* start *

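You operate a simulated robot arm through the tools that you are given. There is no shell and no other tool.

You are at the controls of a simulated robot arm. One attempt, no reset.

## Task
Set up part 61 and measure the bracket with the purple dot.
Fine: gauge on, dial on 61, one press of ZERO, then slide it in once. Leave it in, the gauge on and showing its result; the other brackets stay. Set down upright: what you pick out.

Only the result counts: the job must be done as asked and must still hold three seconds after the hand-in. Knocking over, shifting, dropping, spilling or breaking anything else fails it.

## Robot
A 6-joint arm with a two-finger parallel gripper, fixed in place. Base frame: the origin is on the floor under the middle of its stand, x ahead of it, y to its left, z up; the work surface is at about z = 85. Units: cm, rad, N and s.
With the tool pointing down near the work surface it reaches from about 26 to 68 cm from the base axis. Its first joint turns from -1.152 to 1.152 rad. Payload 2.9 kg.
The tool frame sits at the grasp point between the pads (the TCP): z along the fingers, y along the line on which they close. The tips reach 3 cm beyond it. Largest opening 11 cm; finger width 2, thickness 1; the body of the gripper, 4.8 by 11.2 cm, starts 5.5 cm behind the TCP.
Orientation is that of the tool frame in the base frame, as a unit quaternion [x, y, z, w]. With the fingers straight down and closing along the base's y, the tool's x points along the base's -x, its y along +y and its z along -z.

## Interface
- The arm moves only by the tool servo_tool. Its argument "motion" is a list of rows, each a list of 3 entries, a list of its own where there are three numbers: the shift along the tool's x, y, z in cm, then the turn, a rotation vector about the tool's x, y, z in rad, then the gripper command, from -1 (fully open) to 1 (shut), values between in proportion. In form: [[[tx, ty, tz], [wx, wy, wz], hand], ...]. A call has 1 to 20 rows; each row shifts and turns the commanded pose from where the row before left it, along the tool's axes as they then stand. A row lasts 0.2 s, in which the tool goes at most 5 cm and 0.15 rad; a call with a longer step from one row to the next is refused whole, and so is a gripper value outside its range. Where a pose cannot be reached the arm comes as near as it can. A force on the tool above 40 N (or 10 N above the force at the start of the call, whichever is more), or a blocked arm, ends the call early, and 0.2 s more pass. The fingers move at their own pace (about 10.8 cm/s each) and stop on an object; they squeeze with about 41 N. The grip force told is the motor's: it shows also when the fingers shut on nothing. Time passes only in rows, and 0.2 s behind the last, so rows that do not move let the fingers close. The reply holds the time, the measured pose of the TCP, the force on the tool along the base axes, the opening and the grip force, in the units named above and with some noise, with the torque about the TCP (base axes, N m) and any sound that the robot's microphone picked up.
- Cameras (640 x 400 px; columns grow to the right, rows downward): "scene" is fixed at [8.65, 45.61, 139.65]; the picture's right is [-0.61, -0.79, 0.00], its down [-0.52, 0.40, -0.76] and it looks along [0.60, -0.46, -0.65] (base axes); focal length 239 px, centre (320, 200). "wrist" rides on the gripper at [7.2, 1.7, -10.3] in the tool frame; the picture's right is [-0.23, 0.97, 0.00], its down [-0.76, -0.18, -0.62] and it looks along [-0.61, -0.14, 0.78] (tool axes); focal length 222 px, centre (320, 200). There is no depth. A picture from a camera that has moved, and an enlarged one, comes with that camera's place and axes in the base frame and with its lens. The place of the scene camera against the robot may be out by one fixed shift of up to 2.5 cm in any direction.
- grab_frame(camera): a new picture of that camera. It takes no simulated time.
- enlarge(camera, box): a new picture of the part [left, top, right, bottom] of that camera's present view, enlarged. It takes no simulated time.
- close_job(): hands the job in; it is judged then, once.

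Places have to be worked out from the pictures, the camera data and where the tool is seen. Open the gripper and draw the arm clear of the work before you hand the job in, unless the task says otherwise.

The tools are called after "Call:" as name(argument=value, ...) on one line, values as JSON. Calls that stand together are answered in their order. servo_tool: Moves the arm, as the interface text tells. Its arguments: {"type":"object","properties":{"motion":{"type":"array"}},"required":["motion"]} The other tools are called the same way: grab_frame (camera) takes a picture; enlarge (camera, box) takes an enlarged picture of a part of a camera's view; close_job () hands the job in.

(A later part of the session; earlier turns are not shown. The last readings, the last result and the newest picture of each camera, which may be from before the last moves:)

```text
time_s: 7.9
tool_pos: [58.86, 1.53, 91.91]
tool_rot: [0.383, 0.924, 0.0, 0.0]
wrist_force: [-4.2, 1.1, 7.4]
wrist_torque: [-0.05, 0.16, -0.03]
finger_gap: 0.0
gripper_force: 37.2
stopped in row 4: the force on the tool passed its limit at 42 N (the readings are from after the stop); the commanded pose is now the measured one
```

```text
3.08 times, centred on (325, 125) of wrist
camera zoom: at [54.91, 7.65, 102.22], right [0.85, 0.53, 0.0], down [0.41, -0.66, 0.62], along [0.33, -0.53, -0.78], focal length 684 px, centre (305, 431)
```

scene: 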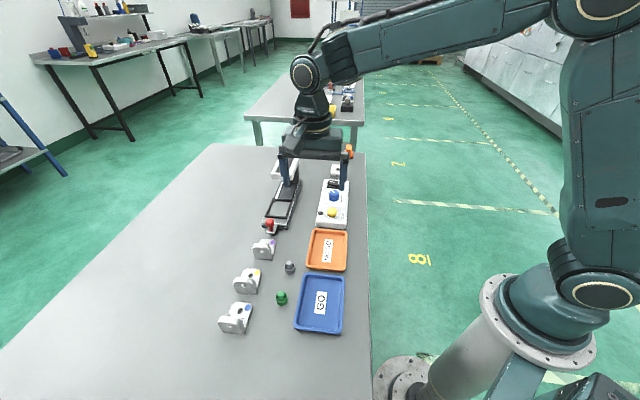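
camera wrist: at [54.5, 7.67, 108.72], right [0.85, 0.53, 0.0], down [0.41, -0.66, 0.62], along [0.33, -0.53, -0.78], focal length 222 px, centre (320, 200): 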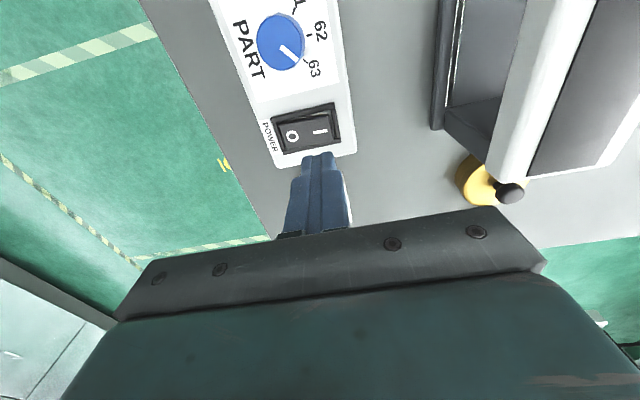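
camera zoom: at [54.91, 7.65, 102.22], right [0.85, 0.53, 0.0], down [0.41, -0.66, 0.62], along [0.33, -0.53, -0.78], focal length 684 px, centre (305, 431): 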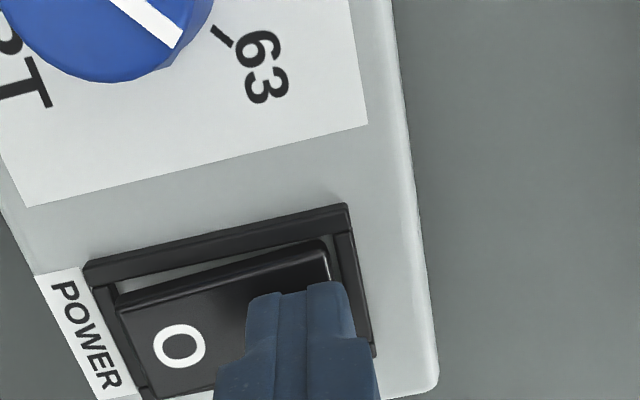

* end *

From the opening line of the data above, please print each line as written up to and including the line that contains "## Interface", and nothing more. Format them as a two-column Markdown table, Order for the number and Words for the line, without blank lines.

Exercise output
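| Order | Words |
|---|---|
| 1 | You operate a simulated robot arm through the tools that you are given. There is no shell and no other tool. |
| 2 | You are at the controls of a simulated robot arm. One attempt, no reset. |
| 3 | ## Task |
| 4 | Set up part 61 and measure the bracket with the purple dot. |
| 5 | Fine: gauge on, dial on 61, one press of ZERO, then slide it in once. Leave it in, the gauge on and showing its result; the other brackets stay. Set down upright: what you pick out. |
| 6 | Only the result counts: the job must be done as asked and must still hold three seconds after the hand-in. Knocking over, shifting, dropping, spilling or breaking anything else fails it. |
| 7 | ## Robot |
| 8 | A 6-joint arm with a two-finger parallel gripper, fixed in place. Base frame: the origin is on the floor under the middle of its stand, x ahead of it, y to its left, z up; the work surface is at about z = 85. Units: cm, rad, N and s. |
| 9 | With the tool pointing down near the work surface it reaches from about 26 to 68 cm from the base axis. Its first joint turns from -1.152 to 1.152 rad. Payload 2.9 kg. |
| 10 | The tool frame sits at the grasp point between the pads (the TCP): z along the fingers, y along the line on which they close. The tips reach 3 cm beyond it. Largest opening 11 cm; finger width 2, thickness 1; the body of the gripper, 4.8 by 11.2 cm, starts 5.5 cm behind the TCP. |
| 11 | Orientation is that of the tool frame in the base frame, as a unit quaternion [x, y, z, w]. With the fingers straight down and closing along the base's y, the tool's x points along the base's -x, its y along +y and its z along -z. |
| 12 | ## Interface |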